On we all jumped for a final hour or so on a lancher towards Cartegena, the legendary Spanish port where the gold of the new world was send back to the Hispanic peninsular, if they were not rather impolitely intercepted by pirates (or as we like to call our own British ones – naval heroes – god bless Sir Francis). Approaching the extensively walled and defended old city was quite a sight – and the whole bunch of us were rearing for another big Saturday, notably as a send off to Alessandro.

Our Own Private Island

We woke up almost early and faffed around town purchasing significant supplies before jumping on a lancher (it may or not be spelt like that but is effectively a speed boat) out to some very interesting little islands. The first we arrived at was the very one on the wall in the Black Sheep. A crazy little shanty island barely 100m across. This is surrounded by some stunning tropical islands and, to my remembrance, three strange huts sitting out on the sea all by themselves.

We were heading out blind to be honest and after much slow negotiation (this is the Caribbean after all) we managed to commandeer one of these strange huts all to ourselves for a night for less then a tenner each (pounds of course). So after a very interesting trip to the shanty island (I really can not stress enough how odd it is to have a little piece of shanty in the middle of a holiday brochure type vista) where we bought further supplies and Cali shirts ("cali-cali-cali") we set down for the evening all on our lonesome (OK we had a meal delivered to us by boat).

The sunset that ensued over the sea will stay with me for the rest of my life. Truly, remarkably spectacular. It went through so many stages from the golden ball descending vividly below the horizon, a sky of starkly clashing colours of blues, reds, oranges, and yellows to name just some that splashed across the lightly clouded sky and, when the sun had disappeared, the unforgettable blood red sky that took my breath away. It left me with that inexplicable spiritual feeling of connection and light of understanding juxtaposed to feeling minute and too insignificant to truly contemplate what this life and being is.

That set up the scene for an incredibly chilled out evening of discussion, laughter and eventually a surprisingly good game of chess with Dave.

Mud Volcano and Oncoming Storm

Dave, Sebastian, Mark and myself arrived at an absurd hour to a completely different Colombia to that I had seen before. It was what I imagine to be typically Caribbean. The population is overwhelmingly more of African descent, the climate hot and humid, palm trees and tropical plants abundant, colour everywhere, and an undeniably chilled out atmosphere ever pervading.
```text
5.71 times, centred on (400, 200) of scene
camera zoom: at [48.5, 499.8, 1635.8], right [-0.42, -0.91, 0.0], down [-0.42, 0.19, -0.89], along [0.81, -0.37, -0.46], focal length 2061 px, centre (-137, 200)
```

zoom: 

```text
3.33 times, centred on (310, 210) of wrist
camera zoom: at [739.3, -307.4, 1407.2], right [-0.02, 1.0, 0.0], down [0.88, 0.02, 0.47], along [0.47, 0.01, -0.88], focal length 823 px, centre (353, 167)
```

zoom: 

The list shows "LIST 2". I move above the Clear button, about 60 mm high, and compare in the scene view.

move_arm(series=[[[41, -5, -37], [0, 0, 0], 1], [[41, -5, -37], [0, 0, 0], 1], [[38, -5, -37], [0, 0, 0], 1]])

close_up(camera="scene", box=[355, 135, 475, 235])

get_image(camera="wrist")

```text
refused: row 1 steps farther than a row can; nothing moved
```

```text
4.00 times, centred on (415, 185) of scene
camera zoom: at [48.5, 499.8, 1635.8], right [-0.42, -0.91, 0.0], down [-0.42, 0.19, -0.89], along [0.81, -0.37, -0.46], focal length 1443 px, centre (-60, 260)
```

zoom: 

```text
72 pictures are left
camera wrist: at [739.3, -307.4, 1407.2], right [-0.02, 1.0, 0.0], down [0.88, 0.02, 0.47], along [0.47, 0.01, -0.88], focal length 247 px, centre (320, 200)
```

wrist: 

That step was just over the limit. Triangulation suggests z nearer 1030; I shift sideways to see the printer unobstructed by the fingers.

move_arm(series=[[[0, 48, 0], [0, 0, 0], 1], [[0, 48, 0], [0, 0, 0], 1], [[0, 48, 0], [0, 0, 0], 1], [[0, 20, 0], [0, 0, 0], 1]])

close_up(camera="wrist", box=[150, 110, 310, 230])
A couple of clicks down a random road we found a little sign advertising the volcan de lodo (mud volcano) and up a muddy path there it was - a circa 10m by 15m puddle of mud. To the front spread out the azul Caribbean, to either side beautiful vistas and all in all we were quite satisfied in a smug sort of way. This satisfaction turned into downright hilarity as we entered the pit. Mark entered first and the best way I can describe his reaction is a comic shriek of confusion and enjoyment. Jumping in next, my reaction followed suit. The reason for the lady like noises was that in the brown sludge you are neutrally buoyant. You can lie on your back, shove all your limbs in the air and just lie there. Alternatively and most oddly you can shove your legs down and just stand there. This is a bit disconcerting as the vulcan is probably very deep, but however much you breath in or out you just hang there. We did many similar and more silly things that the mud allowed us before doing what it is best for - lounging back mostly submerged and slowly baking in the sun. For a bit of added excitement you can lie over the sizable bubbling blurges of warm sulphurous gas that pop up from deep in the earth to the centre of the pit. Great fun!!!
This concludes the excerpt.